In 2004, the telco Bharti Hexacom Limited filed its income tax returns declaring nil income. When these returns were processed by the IT Department, the authority noted that an amount of Rs. 11.88 crores which was paid as a license fee had been listed by the company as a revenue expense. The IT department argued that the license fee which was being claimed as a revenue expense, should instead be spread over the remainder of the license period (which was 12 years at the time of the conflict). Accordingly, the IT department said that an amount of 99.06 lakh was allowed as a deduction under section 35abb of the Income Tax Act but the remaining amount of Rs. 10.89 crore should be added back to the income of Bharti Hexacon. 

This case was heard by the Commissioner of Income Tax (Appeal), who sided with Bharti Hexacom, stating that license fees would be classified as revenue expense. Then, the case went to the Delhi High Court which held that the fee paid before that had been paid or was payable for the period up to 31 July 1999 should be treated as a capital expense and the balance amount payable on or after that date should be treated as a revenue expense. 

What is the difference between revenue and capital expenditure?

Revenue expense (OPEX) is the cost incurred by a business during the course of operations and does not typically boost the profit generation capacity of the business. Some revenue expenditures include rent, and salaries. On the other hand, capital expense (CAPEX) is the money spent to acquire, maintain or upgrade long-term assets. These expenses include the purchase of tangible assets like a plant and equipment or a plot of land for the business. 

Revenue expenses are generally fully deductible from taxable income in the year they are incurred, while capital expenditures are not. When the Commissioner of Income Tax (Appeal) had heard the case initially, it had classified license fee as a revenue expense under Section 37 of the Income Tax Act. 

Why does this matter?

With the Supreme Court’s saying that license fees are a part of capital expenditure, telcos would have to look at years worth of tax records (starting from 1999) and make the necessary payments

“The various telecom operators who have incurred substantial expenses to obtain [a] licence will have to revisit the position taken with respect to the deductibility of the expense. The disallowance of the expenses would adversely impact the companies which are already suffering [a] huge loss,” Mihir Gandhi, partner, tax and regulatory services at the network of accounting, tax and advisory firms BDO India told MediaNama. 

Details of the Supreme Court’s judgment: 

The Supreme Court said that the determinative test to identify whether an expense structured in the form of installments (like the license fee)  is capital or revenue in nature would be to see whether it, “relates to the acquisition or expansion of a capital asset, or by contrast, relates to the working of an asset to produce profits,” and whether the payment towards the acquisition of a capital asset has been sliced into smaller parts simply for the sake of convenience. 

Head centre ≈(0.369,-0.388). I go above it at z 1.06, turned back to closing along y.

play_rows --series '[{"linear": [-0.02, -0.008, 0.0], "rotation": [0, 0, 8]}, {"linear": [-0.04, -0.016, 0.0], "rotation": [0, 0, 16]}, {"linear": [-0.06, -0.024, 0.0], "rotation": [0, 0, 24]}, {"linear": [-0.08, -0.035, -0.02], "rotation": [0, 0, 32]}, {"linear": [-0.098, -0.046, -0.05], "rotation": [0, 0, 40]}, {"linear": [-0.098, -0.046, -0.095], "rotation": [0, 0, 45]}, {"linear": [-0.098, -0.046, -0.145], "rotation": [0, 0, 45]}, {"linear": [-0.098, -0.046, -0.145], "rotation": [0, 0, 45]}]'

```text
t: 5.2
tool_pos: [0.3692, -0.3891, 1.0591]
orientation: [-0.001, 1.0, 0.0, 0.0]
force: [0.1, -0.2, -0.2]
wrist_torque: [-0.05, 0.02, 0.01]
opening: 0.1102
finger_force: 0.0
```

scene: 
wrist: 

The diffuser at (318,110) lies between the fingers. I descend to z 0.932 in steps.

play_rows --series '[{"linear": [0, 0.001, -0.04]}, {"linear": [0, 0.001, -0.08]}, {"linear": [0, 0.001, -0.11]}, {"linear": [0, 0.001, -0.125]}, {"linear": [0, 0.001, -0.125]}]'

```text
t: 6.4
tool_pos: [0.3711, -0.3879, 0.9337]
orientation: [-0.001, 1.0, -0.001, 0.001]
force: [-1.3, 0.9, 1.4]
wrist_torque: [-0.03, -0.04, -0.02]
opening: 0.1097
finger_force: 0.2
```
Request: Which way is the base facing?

The court held that both the entry fee and the annual license fee relate to a single purpose, that is, the acquisition of the right to carry on a telecom business. “This right being in the nature of a capital asset, any payment(s) made towards the acquisition of the right, whether in lump-sum or in annual installments dependent on the AGR, would be in the nature of capital disbursement(s),” it explained. 

Unlike the Delhi High Court’s suggestion of breaking the license fee into both revenue (yearly fee) and capital expense (entry fee), the Supreme Court said that the nature of the two payments would only be different if there was “no nexus with the original obligation” of the license holder. “A single transaction [the license fee] cannot be split up, in an artificial manner into a capital payment and revenue payments by simply considering the mode of payment,” it held, explaining that both payments relate to the same obligation— payment of license fee as consideration for the right to establish, maintain and operate telecommunication services as a composite whole.